Competition will remain keen for career positions as recreation workers because the field attracts many applicants and because the number of career positions is limited compared with the number of lower level seasonal jobs. Opportunities for staff positions should be best for persons with formal training and experience gained in part-time or seasonal recreation jobs. Those with graduate degrees should have the best opportunities for supervisory or administrative positions. Job openings also will stem from the need to replace the large numbers of workers who leave the occupation each year.
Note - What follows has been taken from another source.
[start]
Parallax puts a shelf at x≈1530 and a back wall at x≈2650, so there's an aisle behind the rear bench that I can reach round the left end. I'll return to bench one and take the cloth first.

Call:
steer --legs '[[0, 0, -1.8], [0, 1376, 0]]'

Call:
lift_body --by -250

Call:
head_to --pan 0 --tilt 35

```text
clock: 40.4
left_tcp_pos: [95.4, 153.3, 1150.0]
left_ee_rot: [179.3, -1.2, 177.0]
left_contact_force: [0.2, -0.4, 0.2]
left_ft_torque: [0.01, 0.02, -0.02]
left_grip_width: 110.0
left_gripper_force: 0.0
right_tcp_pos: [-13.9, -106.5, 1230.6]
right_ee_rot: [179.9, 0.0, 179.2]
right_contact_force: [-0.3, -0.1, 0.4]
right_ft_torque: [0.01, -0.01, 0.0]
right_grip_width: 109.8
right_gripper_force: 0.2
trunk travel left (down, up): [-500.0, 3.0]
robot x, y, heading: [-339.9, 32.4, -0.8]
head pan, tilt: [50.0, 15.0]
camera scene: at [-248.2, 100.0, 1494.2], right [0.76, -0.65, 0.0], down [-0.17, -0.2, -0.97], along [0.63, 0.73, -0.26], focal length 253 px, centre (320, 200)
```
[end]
Overall employment of recreation workers is expected to grow about as fast as the average for all occupations through 2014. People will spend more time and money on recreation, spurring growth in civic and social organizations and, to a lesser degree, State and local government. Much growth will be driven by retiring baby boomers, who, with more leisure time, high disposable income, and concern for health and fitness, are expected to increase their consumption of recreation services. Job growth also will be driven by rapidly increasing employment in nursing and residential care facilities. Employment growth may be inhibited, however, by budget constraints that local governments may face over the 2004–14 projection period.
The large number of temporary, seasonal jobs in the recreation field typically are filled by high school or college students, generally do not have formal education requirements, and are open to anyone with the desired personal qualities. Employers compete for a share of the vacationing student labor force, and although salaries in recreation often are lower than those in other fields, the nature of the work and the opportunity to work outdoors are attractive to many.